## PROBLEM DETAILS
Every line of the material below must be repeated exactly.

## SUPPLIED INFORMATION
○ ○ ○ ○ ○

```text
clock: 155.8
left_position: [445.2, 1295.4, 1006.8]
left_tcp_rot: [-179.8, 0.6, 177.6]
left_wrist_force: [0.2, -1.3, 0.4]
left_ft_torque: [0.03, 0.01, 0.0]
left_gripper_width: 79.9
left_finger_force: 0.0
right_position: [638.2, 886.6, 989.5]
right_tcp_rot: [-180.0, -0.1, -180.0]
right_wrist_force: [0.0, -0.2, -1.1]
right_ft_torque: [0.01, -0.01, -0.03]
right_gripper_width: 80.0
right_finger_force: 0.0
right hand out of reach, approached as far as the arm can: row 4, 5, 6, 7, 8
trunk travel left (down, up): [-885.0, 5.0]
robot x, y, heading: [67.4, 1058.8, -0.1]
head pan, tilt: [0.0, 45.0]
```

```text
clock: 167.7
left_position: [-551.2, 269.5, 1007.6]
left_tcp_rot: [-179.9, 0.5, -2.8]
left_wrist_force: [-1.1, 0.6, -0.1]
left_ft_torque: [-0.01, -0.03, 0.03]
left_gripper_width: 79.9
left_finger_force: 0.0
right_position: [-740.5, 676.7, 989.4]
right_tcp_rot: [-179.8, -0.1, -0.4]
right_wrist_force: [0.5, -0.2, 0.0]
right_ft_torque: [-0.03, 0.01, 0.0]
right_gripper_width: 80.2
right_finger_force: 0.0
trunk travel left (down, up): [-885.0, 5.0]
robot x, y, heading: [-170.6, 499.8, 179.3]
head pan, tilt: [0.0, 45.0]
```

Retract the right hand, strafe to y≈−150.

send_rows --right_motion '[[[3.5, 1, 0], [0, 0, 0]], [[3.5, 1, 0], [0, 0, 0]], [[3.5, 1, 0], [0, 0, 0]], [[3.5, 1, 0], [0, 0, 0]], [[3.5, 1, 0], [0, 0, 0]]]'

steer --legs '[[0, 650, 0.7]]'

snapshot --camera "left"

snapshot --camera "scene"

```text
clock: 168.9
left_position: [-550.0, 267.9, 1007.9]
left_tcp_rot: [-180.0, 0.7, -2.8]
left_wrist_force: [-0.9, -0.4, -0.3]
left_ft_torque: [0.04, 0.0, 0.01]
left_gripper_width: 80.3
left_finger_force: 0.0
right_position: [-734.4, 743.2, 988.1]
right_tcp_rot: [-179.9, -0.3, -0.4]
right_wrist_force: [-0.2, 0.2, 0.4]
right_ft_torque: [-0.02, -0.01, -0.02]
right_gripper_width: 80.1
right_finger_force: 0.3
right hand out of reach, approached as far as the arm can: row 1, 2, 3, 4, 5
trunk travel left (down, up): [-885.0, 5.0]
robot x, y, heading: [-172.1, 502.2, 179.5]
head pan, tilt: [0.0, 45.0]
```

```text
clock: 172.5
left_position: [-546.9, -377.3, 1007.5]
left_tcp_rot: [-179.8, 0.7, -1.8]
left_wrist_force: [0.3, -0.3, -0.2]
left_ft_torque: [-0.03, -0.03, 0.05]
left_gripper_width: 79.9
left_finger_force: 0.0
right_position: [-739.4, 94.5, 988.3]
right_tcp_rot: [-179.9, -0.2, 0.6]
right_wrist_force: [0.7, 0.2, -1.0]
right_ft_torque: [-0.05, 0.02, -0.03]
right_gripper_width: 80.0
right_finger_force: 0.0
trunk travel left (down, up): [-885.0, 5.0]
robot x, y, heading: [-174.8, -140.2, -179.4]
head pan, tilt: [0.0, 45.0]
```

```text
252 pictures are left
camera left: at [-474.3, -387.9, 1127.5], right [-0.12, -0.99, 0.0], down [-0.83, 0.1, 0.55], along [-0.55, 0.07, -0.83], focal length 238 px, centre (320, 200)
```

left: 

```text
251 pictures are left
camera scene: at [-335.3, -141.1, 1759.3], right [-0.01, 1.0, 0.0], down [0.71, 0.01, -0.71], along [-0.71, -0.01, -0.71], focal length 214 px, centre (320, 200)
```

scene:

○ ○ ○ ○ ○

## WRITTEN SOLUTION
```text
clock: 155.8
left_position: [445.2, 1295.4, 1006.8]
left_tcp_rot: [-179.8, 0.6, 177.6]
left_wrist_force: [0.2, -1.3, 0.4]
left_ft_torque: [0.03, 0.01, 0.0]
left_gripper_width: 79.9
left_finger_force: 0.0
right_position: [638.2, 886.6, 989.5]
right_tcp_rot: [-180.0, -0.1, -180.0]
right_wrist_force: [0.0, -0.2, -1.1]
right_ft_torque: [0.01, -0.01, -0.03]
right_gripper_width: 80.0
right_finger_force: 0.0
right hand out of reach, approached as far as the arm can: row 4, 5, 6, 7, 8
trunk travel left (down, up): [-885.0, 5.0]
robot x, y, heading: [67.4, 1058.8, -0.1]
head pan, tilt: [0.0, 45.0]
```

```text
clock: 167.7
left_position: [-551.2, 269.5, 1007.6]
left_tcp_rot: [-179.9, 0.5, -2.8]
left_wrist_force: [-1.1, 0.6, -0.1]
left_ft_torque: [-0.01, -0.03, 0.03]
left_gripper_width: 79.9
left_finger_force: 0.0
right_position: [-740.5, 676.7, 989.4]
right_tcp_rot: [-179.8, -0.1, -0.4]
right_wrist_force: [0.5, -0.2, 0.0]
right_ft_torque: [-0.03, 0.01, 0.0]
right_gripper_width: 80.2
right_finger_force: 0.0
trunk travel left (down, up): [-885.0, 5.0]
robot x, y, heading: [-170.6, 499.8, 179.3]
head pan, tilt: [0.0, 45.0]
```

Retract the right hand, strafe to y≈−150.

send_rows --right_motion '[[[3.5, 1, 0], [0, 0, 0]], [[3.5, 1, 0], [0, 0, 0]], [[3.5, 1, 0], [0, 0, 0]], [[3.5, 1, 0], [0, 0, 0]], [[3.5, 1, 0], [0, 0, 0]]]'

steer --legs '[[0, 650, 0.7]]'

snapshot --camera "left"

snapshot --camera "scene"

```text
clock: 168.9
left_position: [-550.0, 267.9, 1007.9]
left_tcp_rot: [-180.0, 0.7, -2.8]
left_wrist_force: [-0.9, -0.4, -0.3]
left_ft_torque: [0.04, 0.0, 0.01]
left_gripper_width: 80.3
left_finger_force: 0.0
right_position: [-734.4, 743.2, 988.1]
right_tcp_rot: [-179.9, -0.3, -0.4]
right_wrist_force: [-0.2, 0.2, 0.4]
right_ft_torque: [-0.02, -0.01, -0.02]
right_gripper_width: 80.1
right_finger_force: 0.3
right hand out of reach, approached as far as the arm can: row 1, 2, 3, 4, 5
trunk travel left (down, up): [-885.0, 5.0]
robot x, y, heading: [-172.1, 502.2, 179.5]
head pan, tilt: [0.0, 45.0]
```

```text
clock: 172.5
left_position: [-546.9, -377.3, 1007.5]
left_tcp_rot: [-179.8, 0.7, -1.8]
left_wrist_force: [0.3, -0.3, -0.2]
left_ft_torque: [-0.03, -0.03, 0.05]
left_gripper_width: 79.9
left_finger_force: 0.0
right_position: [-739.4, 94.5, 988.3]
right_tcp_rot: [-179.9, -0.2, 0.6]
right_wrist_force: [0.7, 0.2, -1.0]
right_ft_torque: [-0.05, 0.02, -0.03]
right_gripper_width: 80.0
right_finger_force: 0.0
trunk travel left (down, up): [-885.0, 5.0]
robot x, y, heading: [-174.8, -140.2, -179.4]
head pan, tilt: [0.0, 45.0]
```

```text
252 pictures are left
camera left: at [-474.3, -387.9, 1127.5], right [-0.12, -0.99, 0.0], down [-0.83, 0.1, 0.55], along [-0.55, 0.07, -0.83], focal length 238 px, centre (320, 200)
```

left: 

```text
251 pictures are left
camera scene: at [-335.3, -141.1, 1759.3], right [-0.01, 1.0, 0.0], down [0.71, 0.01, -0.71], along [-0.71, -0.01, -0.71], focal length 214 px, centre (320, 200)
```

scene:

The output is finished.